REQUIRED TASK 1:
Quote the source word for word, starting at "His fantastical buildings" and ending with "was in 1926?".
REQUIRED TASK 2:
Your answer continues the source from its final sentence.

SUPPLIED INFORMATION:

┏━━

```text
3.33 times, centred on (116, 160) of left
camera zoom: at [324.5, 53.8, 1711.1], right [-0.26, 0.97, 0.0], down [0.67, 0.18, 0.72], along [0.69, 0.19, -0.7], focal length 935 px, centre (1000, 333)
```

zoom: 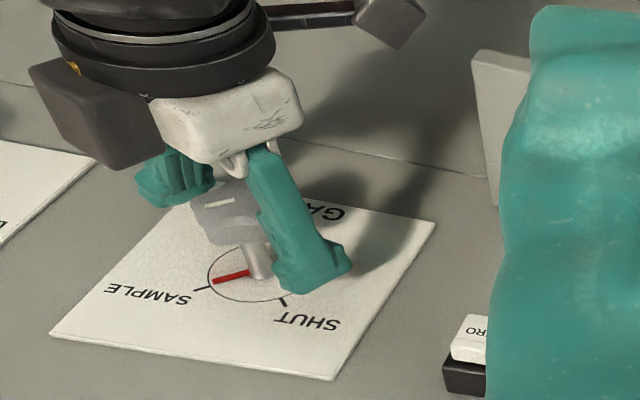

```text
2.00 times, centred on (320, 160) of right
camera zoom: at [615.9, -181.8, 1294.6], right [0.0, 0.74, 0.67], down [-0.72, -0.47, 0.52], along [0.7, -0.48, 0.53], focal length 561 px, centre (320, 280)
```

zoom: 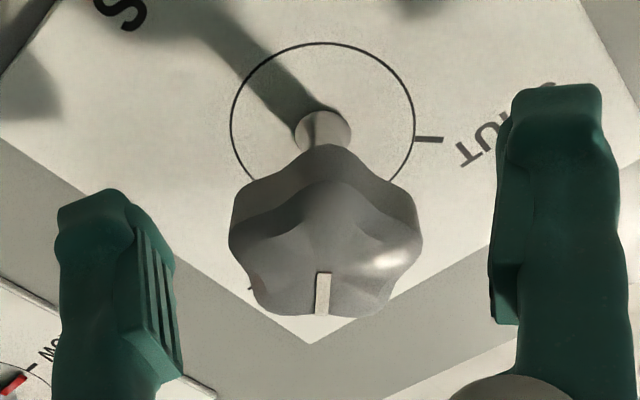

┗━━
┏━━

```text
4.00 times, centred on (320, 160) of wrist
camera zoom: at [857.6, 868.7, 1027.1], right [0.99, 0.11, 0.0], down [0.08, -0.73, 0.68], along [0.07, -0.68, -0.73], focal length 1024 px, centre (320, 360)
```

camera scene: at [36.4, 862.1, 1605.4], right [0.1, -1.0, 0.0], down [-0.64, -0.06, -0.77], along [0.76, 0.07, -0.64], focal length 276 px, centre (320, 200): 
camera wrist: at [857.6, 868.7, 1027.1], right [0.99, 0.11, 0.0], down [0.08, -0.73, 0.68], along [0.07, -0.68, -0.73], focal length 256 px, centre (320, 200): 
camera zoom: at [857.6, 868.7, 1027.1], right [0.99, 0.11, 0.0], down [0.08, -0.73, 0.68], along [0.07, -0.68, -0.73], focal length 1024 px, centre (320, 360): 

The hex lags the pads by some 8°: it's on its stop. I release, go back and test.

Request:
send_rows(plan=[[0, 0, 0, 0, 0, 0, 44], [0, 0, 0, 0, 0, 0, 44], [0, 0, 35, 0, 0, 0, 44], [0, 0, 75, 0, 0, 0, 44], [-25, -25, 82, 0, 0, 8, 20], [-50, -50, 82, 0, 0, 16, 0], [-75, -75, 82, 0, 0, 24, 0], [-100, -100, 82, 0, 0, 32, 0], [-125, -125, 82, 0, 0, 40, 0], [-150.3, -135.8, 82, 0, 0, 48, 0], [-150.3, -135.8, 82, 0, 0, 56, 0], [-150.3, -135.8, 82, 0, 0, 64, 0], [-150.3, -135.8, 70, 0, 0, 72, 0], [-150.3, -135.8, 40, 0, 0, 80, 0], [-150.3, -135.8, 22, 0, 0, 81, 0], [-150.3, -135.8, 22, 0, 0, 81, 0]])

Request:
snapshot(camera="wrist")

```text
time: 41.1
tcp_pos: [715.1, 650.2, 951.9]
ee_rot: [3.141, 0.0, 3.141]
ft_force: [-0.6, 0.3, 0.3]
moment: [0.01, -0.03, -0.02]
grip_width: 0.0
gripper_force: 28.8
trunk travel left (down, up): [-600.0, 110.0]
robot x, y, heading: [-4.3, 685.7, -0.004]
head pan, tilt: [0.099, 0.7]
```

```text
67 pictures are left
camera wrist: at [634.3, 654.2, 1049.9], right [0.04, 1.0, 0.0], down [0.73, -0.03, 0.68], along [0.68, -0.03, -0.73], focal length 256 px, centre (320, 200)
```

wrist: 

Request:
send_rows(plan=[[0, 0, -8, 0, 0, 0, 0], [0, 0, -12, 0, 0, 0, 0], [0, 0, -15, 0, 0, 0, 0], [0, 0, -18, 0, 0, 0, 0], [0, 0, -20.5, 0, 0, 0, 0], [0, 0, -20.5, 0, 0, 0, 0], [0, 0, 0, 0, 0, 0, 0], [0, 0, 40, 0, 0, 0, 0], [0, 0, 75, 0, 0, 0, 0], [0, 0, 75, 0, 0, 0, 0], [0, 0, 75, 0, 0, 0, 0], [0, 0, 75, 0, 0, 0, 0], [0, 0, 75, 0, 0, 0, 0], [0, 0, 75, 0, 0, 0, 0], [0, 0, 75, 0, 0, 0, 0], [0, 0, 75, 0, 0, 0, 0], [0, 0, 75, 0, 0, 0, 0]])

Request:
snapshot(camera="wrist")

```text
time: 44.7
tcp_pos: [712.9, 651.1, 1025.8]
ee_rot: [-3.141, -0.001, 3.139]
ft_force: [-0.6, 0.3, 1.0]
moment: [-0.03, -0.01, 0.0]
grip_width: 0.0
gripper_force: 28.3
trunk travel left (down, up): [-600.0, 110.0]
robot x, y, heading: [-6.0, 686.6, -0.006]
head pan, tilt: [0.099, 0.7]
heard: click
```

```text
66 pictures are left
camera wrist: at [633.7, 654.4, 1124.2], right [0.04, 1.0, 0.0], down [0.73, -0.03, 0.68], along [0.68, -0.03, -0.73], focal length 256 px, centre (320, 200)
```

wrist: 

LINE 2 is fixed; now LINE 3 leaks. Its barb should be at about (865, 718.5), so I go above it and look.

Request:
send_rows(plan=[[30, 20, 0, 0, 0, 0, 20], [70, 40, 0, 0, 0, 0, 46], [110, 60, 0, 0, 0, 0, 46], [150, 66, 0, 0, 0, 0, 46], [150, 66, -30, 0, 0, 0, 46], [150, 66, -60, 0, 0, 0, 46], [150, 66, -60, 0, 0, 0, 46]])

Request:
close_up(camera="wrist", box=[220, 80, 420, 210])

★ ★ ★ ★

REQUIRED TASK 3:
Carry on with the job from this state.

┗━━

SOURCE:
┏━━

Jonathan Jones 

Why Gaudí’s birthday deserves its Google doodle celebration

His fantastical buildings are hard to situate in time, but their utopian spaces are indelibly placed in Barcelona
  
  

The Casa Batllo by Antoni Gaudi
Total work of art ... Antoni Gaudí's Casa Batllo illuminated during a light mapping show in Barcelona. Photograph: Albert Gea/Reuters Photograph: Albert Gea/Reuters

On 7 June 1926 a shabbily dressed old man was knocked down on a busy road in Barcelona. Assumed to be homeless, he was given second-rate medical treatment. Finally, as he lay dying in hospital, the great architect Antoni Gaudí was recognised.

The manner of Gaudí's death encapsulated the mystery of a man who never quite seemed to fit his time. This is his birthday (he was born on 25 June 1852) and he has been honoured by a Google Doodle. He is famous, but is he any more understood than he was in 1926?

For Gaudí is an anachronistic genius – a modernist giant who was addicted to the past. His buildings are at once futuristic and backward-looking. Fantastical intruders in their day, they now have a timeless quality that makes them profoundly pleasurable. Where other modern buildings proclaim their century proudly, his could equally well come from medieval Africa or 25th-century Mars. He was mocked by Picasso for being old-fashioned, and by George Orwell for building modern monstrosities.

┗━━

EXERCISE RESULT 1:
His fantastical buildings are hard to situate in time, but their utopian spaces are indelibly placed in Barcelona
  
  

The Casa Batllo by Antoni Gaudi
Total work of art ... Antoni Gaudí's Casa Batllo illuminated during a light mapping show in Barcelona. Photograph: Albert Gea/Reuters Photograph: Albert Gea/Reuters

On 7 June 1926 a shabbily dressed old man was knocked down on a busy road in Barcelona. Assumed to be homeless, he was given second-rate medical treatment. Finally, as he lay dying in hospital, the great architect Antoni Gaudí was recognised.

The manner of Gaudí's death encapsulated the mystery of a man who never quite seemed to fit his time. This is his birthday (he was born on 25 June 1852) and he has been honoured by a Google Doodle. He is famous, but is he any more understood than he was in 1926?

EXERCISE RESULT 2:
In fact Gaudí had a lot in common with the British critic John Ruskin whose book The Stones of Venice champions the idea that gothic architecture is more communally enriching than the ugly edifices of the commercial age. Gaudí's visionary buildings offer a utopian gothic alternative to the businesslike city around them. The most renowned are in Barcelona, decorating its streets like mad jewels.

Gaudí's most beautiful creation is the Casa Batllo. It has a drop-dead facade, a complex confection of skeletal columns framing wavy windows that do much more than connect house and street. Passing through it feels like entering another realm. A good analogy is the overture of an opera by Wagner, for like a Wagnerian performance, the Casa Batllo is a total work of art that absorbs and consumes you. The grandiose facade leads the visitor into another reality – and the interior lives up to that sense of wonder. Deep colours, organically orotund spaces, and sinuous wood carvings lead you from room to room as if wandering through an undersea palace.

The roof is a fairytale sculpture, laden with mosaics. This enchanted realm high above the city is mirrored by the public spaces of Park Guell, where glittering mosaic salamanders, multicoloured seats and subterranean terraces create a dream that restores and liberates everyone who goes there.

Gaudí died alone but his art – including the still-unfinished Sagrada Familia, his attempt to recreate the age of the cathedral – is for all. He is shared and loved, as he deserves to be. His vision humanises the modern city.